Luckily, asking questions and being inquisitive are traits common to most entrepreneurial types. I assume the majority of social enterprise founders set up their organisations in the first place because, like me, they’re curious, passionate about a cause, willing to dive into something head first, and hopeful of making a difference by challenging and disrupting the status quo of the business world in their own way. I’m sure many of us could have gone down simpler (and, let’s face it, higher paying) career paths, but, without wanting to sound too sanctimonious, we made a definitive choice to put purpose before profit. We’re committed to doing the right thing.

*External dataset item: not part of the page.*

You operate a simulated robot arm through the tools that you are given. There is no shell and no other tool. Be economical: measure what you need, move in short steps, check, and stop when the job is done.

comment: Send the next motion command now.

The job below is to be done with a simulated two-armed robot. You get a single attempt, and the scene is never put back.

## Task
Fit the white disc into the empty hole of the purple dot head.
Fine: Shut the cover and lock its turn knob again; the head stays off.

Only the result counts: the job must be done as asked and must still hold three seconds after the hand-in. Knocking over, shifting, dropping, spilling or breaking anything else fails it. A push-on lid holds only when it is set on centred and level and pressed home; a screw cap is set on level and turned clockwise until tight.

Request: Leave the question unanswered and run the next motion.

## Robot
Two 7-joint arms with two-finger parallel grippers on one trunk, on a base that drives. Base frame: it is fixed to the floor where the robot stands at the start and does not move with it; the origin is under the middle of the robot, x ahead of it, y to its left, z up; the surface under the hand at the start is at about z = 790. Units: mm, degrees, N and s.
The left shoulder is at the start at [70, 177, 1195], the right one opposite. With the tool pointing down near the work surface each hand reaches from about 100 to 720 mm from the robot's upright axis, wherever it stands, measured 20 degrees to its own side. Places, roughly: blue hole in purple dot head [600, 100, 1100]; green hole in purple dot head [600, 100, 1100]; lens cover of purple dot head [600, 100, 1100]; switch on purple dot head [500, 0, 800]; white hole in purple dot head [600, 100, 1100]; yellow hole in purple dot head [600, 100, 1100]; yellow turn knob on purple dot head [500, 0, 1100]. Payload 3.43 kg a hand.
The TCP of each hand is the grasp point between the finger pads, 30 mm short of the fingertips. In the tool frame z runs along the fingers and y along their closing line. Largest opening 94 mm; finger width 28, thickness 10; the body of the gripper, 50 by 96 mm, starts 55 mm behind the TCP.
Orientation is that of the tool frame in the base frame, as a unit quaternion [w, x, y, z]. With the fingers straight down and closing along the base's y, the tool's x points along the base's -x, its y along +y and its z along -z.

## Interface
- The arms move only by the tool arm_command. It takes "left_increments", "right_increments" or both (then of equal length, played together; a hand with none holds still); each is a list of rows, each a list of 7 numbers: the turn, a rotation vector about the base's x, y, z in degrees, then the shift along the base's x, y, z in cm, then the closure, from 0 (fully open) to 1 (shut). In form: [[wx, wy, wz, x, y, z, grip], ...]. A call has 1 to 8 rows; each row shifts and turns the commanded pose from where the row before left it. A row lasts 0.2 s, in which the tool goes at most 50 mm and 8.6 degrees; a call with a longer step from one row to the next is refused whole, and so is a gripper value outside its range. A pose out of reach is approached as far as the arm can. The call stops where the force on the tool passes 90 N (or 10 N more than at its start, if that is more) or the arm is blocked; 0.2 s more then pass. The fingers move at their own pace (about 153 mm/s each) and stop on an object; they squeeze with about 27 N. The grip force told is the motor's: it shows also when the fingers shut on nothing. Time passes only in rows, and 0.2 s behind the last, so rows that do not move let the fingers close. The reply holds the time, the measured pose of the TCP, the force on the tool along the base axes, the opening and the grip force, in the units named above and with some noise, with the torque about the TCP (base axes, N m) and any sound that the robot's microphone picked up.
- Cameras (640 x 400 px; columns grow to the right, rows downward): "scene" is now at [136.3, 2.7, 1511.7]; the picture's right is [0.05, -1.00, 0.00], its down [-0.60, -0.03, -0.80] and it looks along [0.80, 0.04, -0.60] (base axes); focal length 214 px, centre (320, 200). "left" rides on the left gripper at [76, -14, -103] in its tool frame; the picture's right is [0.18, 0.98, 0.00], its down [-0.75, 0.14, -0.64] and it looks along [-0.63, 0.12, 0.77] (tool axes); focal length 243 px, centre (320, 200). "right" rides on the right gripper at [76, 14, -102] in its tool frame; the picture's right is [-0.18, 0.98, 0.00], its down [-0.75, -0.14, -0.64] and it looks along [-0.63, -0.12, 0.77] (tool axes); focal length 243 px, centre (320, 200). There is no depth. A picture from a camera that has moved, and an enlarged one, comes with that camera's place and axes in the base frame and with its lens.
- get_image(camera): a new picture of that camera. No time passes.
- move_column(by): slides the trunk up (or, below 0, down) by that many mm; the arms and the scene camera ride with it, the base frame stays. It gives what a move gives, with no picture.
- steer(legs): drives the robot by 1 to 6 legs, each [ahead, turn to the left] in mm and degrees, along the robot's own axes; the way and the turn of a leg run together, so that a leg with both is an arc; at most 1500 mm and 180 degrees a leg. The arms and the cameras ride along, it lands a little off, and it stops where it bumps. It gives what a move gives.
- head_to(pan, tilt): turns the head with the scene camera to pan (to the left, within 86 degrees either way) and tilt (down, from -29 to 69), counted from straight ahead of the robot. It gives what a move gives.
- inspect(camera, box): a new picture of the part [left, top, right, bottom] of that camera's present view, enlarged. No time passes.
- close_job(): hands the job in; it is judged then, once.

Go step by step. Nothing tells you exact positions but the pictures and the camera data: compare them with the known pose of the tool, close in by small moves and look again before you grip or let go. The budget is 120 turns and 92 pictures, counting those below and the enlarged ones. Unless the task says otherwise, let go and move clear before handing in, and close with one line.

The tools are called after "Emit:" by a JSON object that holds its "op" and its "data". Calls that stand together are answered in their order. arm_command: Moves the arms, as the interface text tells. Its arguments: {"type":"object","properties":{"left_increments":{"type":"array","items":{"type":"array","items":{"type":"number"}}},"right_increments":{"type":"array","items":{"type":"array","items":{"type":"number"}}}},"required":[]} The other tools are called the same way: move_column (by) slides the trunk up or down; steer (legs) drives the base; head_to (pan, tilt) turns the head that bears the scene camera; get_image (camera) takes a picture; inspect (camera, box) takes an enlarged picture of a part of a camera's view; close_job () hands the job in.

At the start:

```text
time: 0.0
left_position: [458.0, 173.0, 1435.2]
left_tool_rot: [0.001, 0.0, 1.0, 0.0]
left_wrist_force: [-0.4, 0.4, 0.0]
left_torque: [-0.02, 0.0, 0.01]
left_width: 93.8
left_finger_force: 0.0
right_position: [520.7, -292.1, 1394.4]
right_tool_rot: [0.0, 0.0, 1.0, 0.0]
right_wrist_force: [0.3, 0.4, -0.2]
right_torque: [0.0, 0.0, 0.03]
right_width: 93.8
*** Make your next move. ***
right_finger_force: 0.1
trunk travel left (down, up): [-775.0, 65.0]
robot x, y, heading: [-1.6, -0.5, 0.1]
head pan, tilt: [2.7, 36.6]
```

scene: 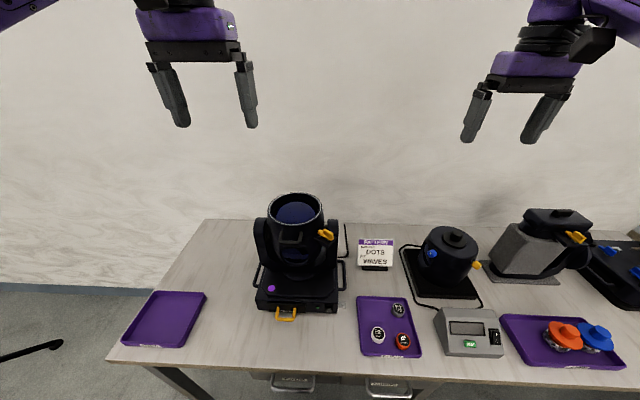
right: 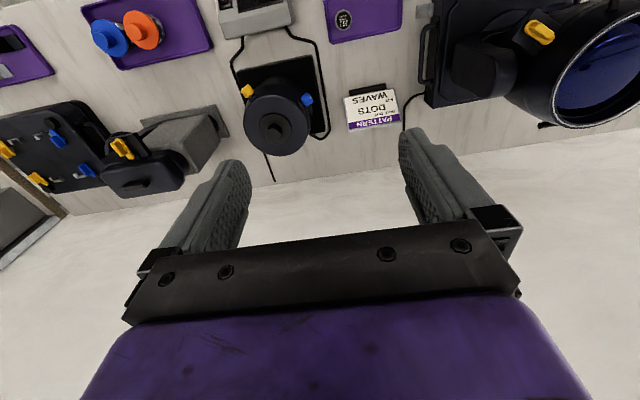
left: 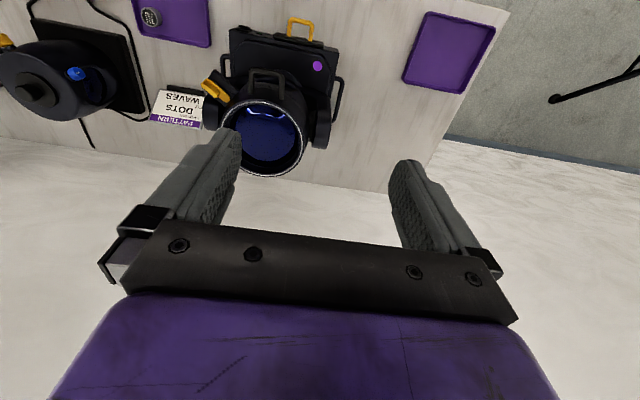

In making this choice myself, I also acknowledge my own belief that traditional business models – those that typically put profit before purpose – are in many ways flawed, especially when all things social and environmental are taken into account.
As a rusted on lefty, I’ve often viewed the big business notion of progress and success as outdated and something distinctly other than positive. In fact, I’ve argued on more than a few occasions down at the pub that unfettered growth – capitalism as we know it now – is an untenable system, and is at the core of many of the planet’s human rights and ecological concerns.
And this is where the waters become a little muddied for social enterprises and not for profits in general.
Is it okay that an organisation whose mission is to help people in poverty takes on an interest-bearing, capacity-building loan from a corporation that heavily contributes to a system clearly stacked in favour of the wealthy?
Should a not-for-profit organisation dedicated to community health and wellbeing accept support from a multinational fast-food giant so it can run more programs?
What about an enterprise that aims to improve sanitation and the environment for people overseas, yet funds its programs through making plastic bottles and products that end up in landfill here?
If a reasonable case can be made that the very conditions social enterprises set out to improve and alleviate can be caused or exacerbated by capitalism, then isn’t it somehow illogical and counterproductive for them to fully participate in the growth game without question? Without delving too deeply into a philosophical rave on consequentialism, do the ends always justify the means?
As enterprises are urged to scale up – and terms like ‘“equity’” and ‘“investment’” and ‘“debt”’ become more commonplace around their offices – leaders ought to examine whether or not they’re able to talk the language and be immersed in the culture of capitalism, and at the same time stay true to their values and mission. Engaging with, and directly benefitting from, the systems and structures they originally set out to subvert and avoid is a difficult line for social enterprises to walk.
Granted, the core premise of a social enterprise is to employ business principles to achieve a social or environmental aim, and with economies of scale an organisation can undoubtedly achieve more of its mission, but its leaders should be willing to dig into the logic of all of this – the full range of causes and effects – as each call to grow comes along.
These are not new questions at all, and I don’t propose to have definitive conclusions myself yet, but they’re essential to ask all the same. No doubt, these questions will prompt some difficult conversations. It’s complex stuff. Opinions and emotions can vary widely on these subjects, even for myself. The young, fiery activist in me thinks one thing; the older, wiser realist in me thinks another. But perhaps it’s time all stakeholders – from the multinational corporates down to the little start-up nont-for-profit projects – start regularly talking about these things with each other, even if some uncomfortable truths lurk there beneath the surface.
Anyone in or around the social enterprise scene will be well aware that “impact” is a widely used term in this space. We hear of social impact, impact measurement, impact investment and more. It’s a good word, but it has more than one meaning. Impact can pertain to having a clear effect or influence on something, but it can also relate to the action of one object coming forcibly into contact with another: a collision or a crash.
In the context of growth being the vehicle for creating a fairer and more sustainable future, perhaps we can all remember to consider both definitions of this word.